> Your goal:
Repeat the passage to read that opens with "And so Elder" in full.

> Passage to read:
- - - - - - -

And so Elder Musser tells of the "courtship of the fourth wife by the hero of the story. It will be at once appreciated that the peculiar beliefs embodied in the wooing of the woman is a custom of the Mormon church which has never before been brought to the attention of the outside world.

Rebellion Among Bishop's Wives.

The marriage of the fourth wife by the bishop proves a critical point in the story. The third wife rebels when she finds that her husband has assumed new marital obligations. Notwithstanding he had two wives when she married him, it did not occur to her that she was wronging anybody. She became the favorite, as a matter of course, and in the dally association of her husband she found no time to think of the cruel neglect of the first wives who had grown old and careworn before their time. So long as she was the favorite her world was a bright and happy one.

With the advent of the fourth wife she found herself left alone, presumably as the first wives had been left at her advent into the Mahrud family. She loved her husband, and to be neglected as she was, was to her worse than death. A complete change came upon her. and she bitterly regretted the wrong she had done the first two wives in robbing them of the affections of their husband.

The keen edge of sorrow and grief was replaced by bitterness, and in time she openly rebelled. The bishop strove to break her iron will with all manner of brutality, and, failing in this, he starved her to death. And that all of these things have actually happened is the solemn statement of Elder Musser. Awful in its intensity, the tale is startling in its vividness and fascinating in its word painting. The thoughts of the woman, innocently erring, perhaps, but awakening from her lethargy, alone furnish a theme for volumes, and Mr. Musser has dealt with them as they merit. The death of the woman ends the story.

- - - - - - -

> Data:
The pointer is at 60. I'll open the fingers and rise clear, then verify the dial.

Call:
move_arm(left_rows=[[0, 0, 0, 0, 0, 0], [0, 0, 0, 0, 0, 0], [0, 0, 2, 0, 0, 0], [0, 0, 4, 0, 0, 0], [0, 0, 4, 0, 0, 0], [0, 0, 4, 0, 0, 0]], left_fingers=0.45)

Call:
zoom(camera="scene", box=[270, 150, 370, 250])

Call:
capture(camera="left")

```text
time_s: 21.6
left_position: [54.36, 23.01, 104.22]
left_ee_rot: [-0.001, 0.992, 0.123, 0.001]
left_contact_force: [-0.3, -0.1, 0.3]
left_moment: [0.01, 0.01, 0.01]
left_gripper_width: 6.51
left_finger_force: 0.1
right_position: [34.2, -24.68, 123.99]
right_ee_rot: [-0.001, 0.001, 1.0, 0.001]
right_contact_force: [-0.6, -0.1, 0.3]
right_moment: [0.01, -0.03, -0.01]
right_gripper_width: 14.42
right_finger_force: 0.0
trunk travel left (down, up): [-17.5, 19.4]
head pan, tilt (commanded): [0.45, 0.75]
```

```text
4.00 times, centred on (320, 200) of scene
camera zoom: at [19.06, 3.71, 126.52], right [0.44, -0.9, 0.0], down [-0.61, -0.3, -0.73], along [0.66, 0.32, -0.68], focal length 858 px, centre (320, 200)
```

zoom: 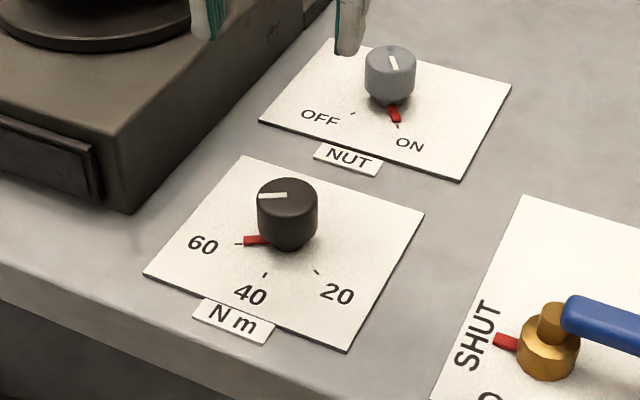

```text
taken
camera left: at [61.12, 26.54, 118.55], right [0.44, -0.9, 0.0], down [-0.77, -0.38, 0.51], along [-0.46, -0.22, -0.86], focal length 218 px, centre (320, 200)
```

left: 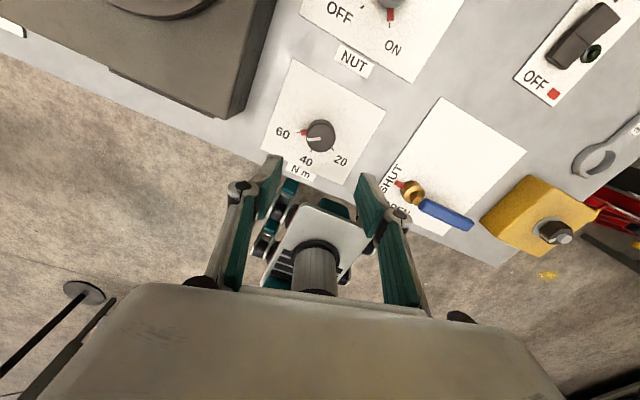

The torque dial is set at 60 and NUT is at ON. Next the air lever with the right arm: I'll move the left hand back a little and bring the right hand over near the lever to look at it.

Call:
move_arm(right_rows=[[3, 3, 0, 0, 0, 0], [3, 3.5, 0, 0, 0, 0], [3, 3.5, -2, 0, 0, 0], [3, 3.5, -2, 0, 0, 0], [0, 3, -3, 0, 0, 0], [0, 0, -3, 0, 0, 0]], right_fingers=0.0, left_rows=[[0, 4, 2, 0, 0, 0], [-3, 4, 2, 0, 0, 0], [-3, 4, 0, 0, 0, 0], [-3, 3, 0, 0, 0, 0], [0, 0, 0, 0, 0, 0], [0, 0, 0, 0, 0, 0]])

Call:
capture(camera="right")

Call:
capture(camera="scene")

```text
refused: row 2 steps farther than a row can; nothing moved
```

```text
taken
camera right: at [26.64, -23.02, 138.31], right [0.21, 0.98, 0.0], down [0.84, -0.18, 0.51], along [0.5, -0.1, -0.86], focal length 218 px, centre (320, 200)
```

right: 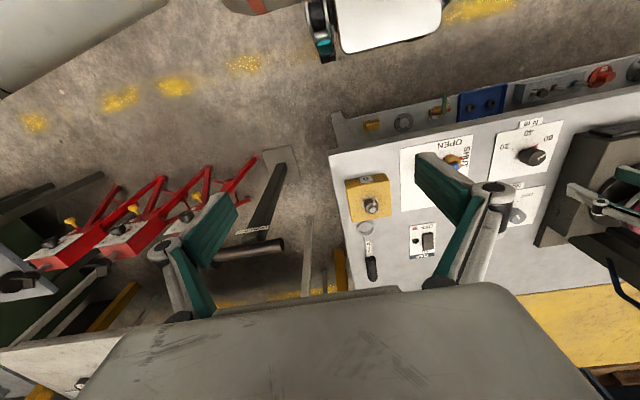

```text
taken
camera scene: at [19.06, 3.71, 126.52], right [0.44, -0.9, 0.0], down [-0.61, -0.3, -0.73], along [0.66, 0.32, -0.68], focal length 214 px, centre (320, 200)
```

- - - - - - -

> Completed exercise:
And so Elder Musser tells of the "courtship of the fourth wife by the hero of the story. It will be at once appreciated that the peculiar beliefs embodied in the wooing of the woman is a custom of the Mormon church which has never before been brought to the attention of the outside world.

Rebellion Among Bishop's Wives.

The marriage of the fourth wife by the bishop proves a critical point in the story. The third wife rebels when she finds that her husband has assumed new marital obligations. Notwithstanding he had two wives when she married him, it did not occur to her that she was wronging anybody. She became the favorite, as a matter of course, and in the dally association of her husband she found no time to think of the cruel neglect of the first wives who had grown old and careworn before their time. So long as she was the favorite her world was a bright and happy one.

With the advent of the fourth wife she found herself left alone, presumably as the first wives had been left at her advent into the Mahrud family. She loved her husband, and to be neglected as she was, was to her worse than death. A complete change came upon her. and she bitterly regretted the wrong she had done the first two wives in robbing them of the affections of their husband.

The keen edge of sorrow and grief was replaced by bitterness, and in time she openly rebelled. The bishop strove to break her iron will with all manner of brutality, and, failing in this, he starved her to death. And that all of these things have actually happened is the solemn statement of Elder Musser. Awful in its intensity, the tale is startling in its vividness and fascinating in its word painting. The thoughts of the woman, innocently erring, perhaps, but awakening from her lethargy, alone furnish a theme for volumes, and Mr. Musser has dealt with them as they merit. The death of the woman ends the story.